• _Problem description_
Repeat the lines of the data that follow, please, starting at the first and stopping after the one with "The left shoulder". Use JSON: a list with one string for each line that is not empty.
++++ Data extract
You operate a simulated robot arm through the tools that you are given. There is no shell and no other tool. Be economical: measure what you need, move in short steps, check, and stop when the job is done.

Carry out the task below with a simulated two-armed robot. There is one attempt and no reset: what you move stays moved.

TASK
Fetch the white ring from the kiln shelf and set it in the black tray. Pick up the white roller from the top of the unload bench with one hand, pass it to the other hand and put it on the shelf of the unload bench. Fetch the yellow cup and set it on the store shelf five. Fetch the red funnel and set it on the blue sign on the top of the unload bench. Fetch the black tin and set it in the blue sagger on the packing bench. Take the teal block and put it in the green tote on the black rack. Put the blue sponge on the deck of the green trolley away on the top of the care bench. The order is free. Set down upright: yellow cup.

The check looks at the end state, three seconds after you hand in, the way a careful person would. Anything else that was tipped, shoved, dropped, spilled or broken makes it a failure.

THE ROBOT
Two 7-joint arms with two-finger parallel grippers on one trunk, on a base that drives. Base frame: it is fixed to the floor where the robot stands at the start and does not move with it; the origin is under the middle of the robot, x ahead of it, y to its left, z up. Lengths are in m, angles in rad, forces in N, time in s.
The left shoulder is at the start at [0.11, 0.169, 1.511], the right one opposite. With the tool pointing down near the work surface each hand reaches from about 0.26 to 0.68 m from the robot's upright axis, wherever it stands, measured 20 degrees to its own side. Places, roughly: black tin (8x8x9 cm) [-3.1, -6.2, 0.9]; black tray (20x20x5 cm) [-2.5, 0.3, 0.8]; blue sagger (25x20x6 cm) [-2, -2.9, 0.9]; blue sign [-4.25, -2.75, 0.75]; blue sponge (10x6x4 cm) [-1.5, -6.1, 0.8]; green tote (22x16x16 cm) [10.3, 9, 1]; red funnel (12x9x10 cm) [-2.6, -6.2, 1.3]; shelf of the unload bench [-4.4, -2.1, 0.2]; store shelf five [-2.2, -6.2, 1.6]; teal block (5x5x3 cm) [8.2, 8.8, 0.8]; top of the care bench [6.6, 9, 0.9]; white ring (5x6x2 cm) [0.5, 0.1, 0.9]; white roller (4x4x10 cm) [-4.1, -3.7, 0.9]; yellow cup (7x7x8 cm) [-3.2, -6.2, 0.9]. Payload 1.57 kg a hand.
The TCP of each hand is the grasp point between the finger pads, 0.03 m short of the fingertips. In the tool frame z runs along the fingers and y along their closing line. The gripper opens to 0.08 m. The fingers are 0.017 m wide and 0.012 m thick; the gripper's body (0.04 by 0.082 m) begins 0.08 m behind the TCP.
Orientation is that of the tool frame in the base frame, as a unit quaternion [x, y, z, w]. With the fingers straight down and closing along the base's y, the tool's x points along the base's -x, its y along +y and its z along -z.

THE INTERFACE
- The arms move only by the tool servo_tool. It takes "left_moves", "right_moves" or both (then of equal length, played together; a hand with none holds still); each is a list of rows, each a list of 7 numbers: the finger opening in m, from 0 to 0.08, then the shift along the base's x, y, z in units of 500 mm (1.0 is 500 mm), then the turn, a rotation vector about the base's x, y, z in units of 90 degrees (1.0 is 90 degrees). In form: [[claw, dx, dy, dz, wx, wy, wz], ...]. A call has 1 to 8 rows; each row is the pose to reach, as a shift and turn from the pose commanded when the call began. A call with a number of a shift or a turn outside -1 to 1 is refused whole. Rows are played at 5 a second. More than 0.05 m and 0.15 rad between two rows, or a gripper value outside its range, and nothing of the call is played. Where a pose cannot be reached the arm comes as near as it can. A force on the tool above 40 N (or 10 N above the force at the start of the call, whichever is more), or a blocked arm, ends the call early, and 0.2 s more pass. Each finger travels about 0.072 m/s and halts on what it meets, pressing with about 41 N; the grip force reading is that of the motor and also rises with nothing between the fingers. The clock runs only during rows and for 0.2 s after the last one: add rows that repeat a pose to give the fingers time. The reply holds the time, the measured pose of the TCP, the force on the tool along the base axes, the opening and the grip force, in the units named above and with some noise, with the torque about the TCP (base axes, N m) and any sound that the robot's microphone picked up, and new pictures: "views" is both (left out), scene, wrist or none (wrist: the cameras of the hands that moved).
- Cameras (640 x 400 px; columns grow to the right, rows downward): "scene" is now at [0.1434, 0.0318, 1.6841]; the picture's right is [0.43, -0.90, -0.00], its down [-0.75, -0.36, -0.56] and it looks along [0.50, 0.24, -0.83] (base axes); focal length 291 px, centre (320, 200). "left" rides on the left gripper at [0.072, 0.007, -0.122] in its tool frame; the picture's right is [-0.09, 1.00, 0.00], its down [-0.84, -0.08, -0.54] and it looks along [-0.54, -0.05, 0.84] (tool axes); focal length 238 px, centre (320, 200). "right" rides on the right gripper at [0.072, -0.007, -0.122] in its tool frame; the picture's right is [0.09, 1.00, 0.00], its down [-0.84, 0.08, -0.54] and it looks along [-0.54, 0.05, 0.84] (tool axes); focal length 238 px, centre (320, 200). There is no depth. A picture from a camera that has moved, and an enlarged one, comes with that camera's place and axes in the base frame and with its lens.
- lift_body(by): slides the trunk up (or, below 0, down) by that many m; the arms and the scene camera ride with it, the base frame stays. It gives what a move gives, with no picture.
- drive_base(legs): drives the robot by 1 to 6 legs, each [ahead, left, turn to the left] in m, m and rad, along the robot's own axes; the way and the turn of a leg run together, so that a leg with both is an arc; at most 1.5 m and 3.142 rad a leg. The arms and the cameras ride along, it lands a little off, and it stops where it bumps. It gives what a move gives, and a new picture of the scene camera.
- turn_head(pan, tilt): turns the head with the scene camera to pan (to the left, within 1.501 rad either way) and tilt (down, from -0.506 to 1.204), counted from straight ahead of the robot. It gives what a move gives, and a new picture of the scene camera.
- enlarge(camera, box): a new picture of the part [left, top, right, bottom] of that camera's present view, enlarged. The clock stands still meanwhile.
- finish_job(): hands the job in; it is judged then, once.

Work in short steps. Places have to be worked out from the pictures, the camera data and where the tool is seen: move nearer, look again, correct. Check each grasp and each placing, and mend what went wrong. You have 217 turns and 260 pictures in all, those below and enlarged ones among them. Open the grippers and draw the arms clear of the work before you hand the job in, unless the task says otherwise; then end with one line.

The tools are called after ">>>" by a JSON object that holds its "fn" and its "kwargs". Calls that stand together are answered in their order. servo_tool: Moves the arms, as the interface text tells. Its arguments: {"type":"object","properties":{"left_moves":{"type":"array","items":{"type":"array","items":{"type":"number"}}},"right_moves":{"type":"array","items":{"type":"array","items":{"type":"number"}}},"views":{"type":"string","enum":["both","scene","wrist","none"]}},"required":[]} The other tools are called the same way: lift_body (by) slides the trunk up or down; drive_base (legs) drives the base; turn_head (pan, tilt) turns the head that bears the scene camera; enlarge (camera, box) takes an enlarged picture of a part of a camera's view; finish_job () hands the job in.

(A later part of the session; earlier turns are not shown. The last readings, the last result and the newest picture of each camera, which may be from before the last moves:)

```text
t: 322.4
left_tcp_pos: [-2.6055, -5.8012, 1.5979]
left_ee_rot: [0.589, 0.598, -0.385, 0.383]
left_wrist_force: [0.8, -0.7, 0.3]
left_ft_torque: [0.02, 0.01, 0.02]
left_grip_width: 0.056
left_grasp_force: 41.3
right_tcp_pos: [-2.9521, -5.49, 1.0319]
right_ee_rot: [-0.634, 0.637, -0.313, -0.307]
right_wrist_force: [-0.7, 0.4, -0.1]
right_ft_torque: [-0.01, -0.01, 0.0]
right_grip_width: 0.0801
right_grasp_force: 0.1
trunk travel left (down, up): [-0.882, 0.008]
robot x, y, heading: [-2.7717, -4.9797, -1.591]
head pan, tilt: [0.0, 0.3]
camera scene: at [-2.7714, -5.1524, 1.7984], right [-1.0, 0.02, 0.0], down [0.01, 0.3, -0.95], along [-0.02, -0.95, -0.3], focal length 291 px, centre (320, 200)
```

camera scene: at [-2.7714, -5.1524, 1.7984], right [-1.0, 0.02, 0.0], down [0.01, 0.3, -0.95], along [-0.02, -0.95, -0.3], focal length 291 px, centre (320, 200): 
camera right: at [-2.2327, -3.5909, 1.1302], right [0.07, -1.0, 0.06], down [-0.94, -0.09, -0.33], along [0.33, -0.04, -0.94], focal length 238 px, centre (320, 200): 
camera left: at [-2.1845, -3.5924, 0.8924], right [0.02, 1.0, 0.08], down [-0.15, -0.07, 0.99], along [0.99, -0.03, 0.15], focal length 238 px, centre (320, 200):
++++++++
• _Answer_
[
  "You operate a simulated robot arm through the tools that you are given. There is no shell and no other tool. Be economical: measure what you need, move in short steps, check, and stop when the job is done.",
  "Carry out the task below with a simulated two-armed robot. There is one attempt and no reset: what you move stays moved.",
  "TASK",
  "Fetch the white ring from the kiln shelf and set it in the black tray. Pick up the white roller from the top of the unload bench with one hand, pass it to the other hand and put it on the shelf of the unload bench. Fetch the yellow cup and set it on the store shelf five. Fetch the red funnel and set it on the blue sign on the top of the unload bench. Fetch the black tin and set it in the blue sagger on the packing bench. Take the teal block and put it in the green tote on the black rack. Put the blue sponge on the deck of the green trolley away on the top of the care bench. The order is free. Set down upright: yellow cup.",
  "The check looks at the end state, three seconds after you hand in, the way a careful person would. Anything else that was tipped, shoved, dropped, spilled or broken makes it a failure.",
  "THE ROBOT",
  "Two 7-joint arms with two-finger parallel grippers on one trunk, on a base that drives. Base frame: it is fixed to the floor where the robot stands at the start and does not move with it; the origin is under the middle of the robot, x ahead of it, y to its left, z up. Lengths are in m, angles in rad, forces in N, time in s.",
  "The left shoulder is at the start at [0.11, 0.169, 1.511], the right one opposite. With the tool pointing down near the work surface each hand reaches from about 0.26 to 0.68 m from the robot's upright axis, wherever it stands, measured 20 degrees to its own side. Places, roughly: black tin (8x8x9 cm) [-3.1, -6.2, 0.9]; black tray (20x20x5 cm) [-2.5, 0.3, 0.8]; blue sagger (25x20x6 cm) [-2, -2.9, 0.9]; blue sign [-4.25, -2.75, 0.75]; blue sponge (10x6x4 cm) [-1.5, -6.1, 0.8]; green tote (22x16x16 cm) [10.3, 9, 1]; red funnel (12x9x10 cm) [-2.6, -6.2, 1.3]; shelf of the unload bench [-4.4, -2.1, 0.2]; store shelf five [-2.2, -6.2, 1.6]; teal block (5x5x3 cm) [8.2, 8.8, 0.8]; top of the care bench [6.6, 9, 0.9]; white ring (5x6x2 cm) [0.5, 0.1, 0.9]; white roller (4x4x10 cm) [-4.1, -3.7, 0.9]; yellow cup (7x7x8 cm) [-3.2, -6.2, 0.9]. Payload 1.57 kg a hand."
]